Solleva invece una forte resistenza la costituzionalizzazione della privazione di nazionalità per i condannati per terrorismo. Ieri, in aula la Verde Cécile Duflot ha evocato Vichy e «l’utilizzazione massiccia» che ne aveva fatto questo regime. Per evitare lo scoglio della punizione riservata solo ai bi-nazionali, Valls ha precisato che la misura riguarderà tutti i terroristi, «qualunque sia l’origine della loro appartenenza alla nazione». Ma un decreto di applicazione dovrà chiarire come farà la Francia ad evitare di creare degli apolidi, situazione esclusa dalle convenzioni internazionali del dopo-guerra (Duflot ha ricordato le riflessioni di Hannah Arendt su questo tema).
La tensione è estrema.

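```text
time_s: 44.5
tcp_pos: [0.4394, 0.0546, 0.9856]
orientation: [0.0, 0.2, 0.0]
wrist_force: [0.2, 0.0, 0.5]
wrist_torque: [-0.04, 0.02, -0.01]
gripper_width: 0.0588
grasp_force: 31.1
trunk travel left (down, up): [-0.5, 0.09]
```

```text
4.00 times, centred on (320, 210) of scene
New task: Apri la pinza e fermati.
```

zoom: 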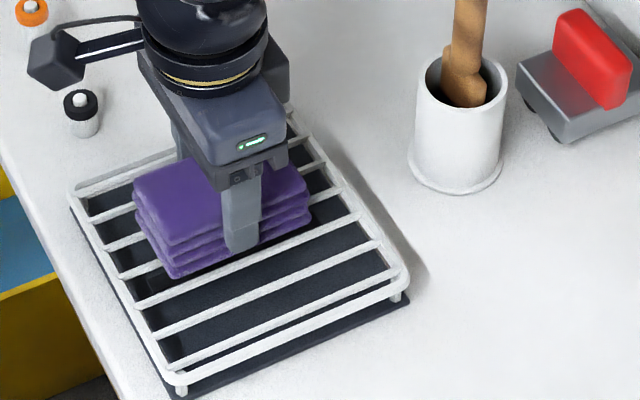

Il dibattito sulla privazione della nazionalità solleva in termini drammatici la questione dell’identità, diventata una vera e propria ossessione in Francia in questo periodo, caratterizzato dalla crescita elettorale del Fronte nazionale.
Per capire le origini di questo irrigidimento identitario, chiediamo allo storico Benjamin Stora, grande specialista della storia d’Algeria e del colonialismo, professore a Paris XIII e presidente del Museo nazionale di storia dell’immigrazione (che ha appena pubblicato con lo scrittore Alexis Jenni, Les Mémoires dangereuses, ed. Albin Michel), quali sono le radici di questa ossessione.
«Si trovano nella storia francese e nel processo migratorio – dice Stora -. La Francia è il paese che ha avuto le maggiori ondate migratorie, dal XIX secolo. Italiani, polacchi, spagnoli, portoghesi, poi persone provenienti dalle ex colonie, dal Maghreb, dall’Africa sub-sahariana: in Francia milioni di persone sono discendenti di immigrati. Fino ad un certo punto, c’è stata la sensazione che le differenti ondate potessero integrarsi in una narrazione nazionale continua. Ma oggi è diffusa l’idea che questa narrazione sia bloccata. Che le ultime ondate non riescano a integrarsi. A causa dell’islam, il rapporto all’alterità diventa radicale, sembra insormontabile».
«C’è così una congiunzione – prosegue lo storico – tra una storia nazionale antica, tra una vecchia angoscia verso l’immigrazione che dura dal XIX secolo e un’angoscia nuova, nella misura in cui la Francia ha il sentimento di non essere più una grande potenza, in relazione all’impero coloniale. A torto o a ragione, si diffonde l’idea di declino, aggravata dalla crisi, della disoccupazione ecc. Gli altri paesi europei non hanno vissuto questo, non hanno un’analoga storia di immigrazione. Ma la Francia non ha voluto assumere la propria storia migratoria, anche se deve in parte la sua potenza proprio ad essa. Si è così accumulato un ritardo, di 3, 4, 5 generazioni».
Assistiamo a una concorrenza delle memorie, che aggrava le tensioni?
Sì, prima, le diverse memorie, sotto la narrazione nazionale unificata, si manifestavano solo nello spazio privato. Oggi, invece, con la mondializzazione, le memorie private non bastano più e si manifestano nello spazio pubblico, crescono le rivendicazioni relative all’origine e alla multi-appartenenza. Ma per la Francia, che si era basata sul principio dell’assimilazione, è una nozione nuova.
La frattura comunitaria ha preso il sopravvento su quella sociale perché non ci sono più strumenti forti per esprimerla, come i partiti o i sindacati?
Partiti, sindacati, movimenti associativi sono in crisi, sono crollati e non sono più strumenti per la costruzione di una narrazione comune. Si chiede alla scuola di sostituirsi alla valenza politica, ma la scuola non può fare tutto, integrazione e formazione. Appare così in primo piano la frattura etnica. Si dà il caso che queste persone appartengano anche alle classi sociali più povere, ma mancano gli strumenti di integrazione. In mancanza di strumenti di protesta sociale, la frattura si esprime in termini etnici, religiosi.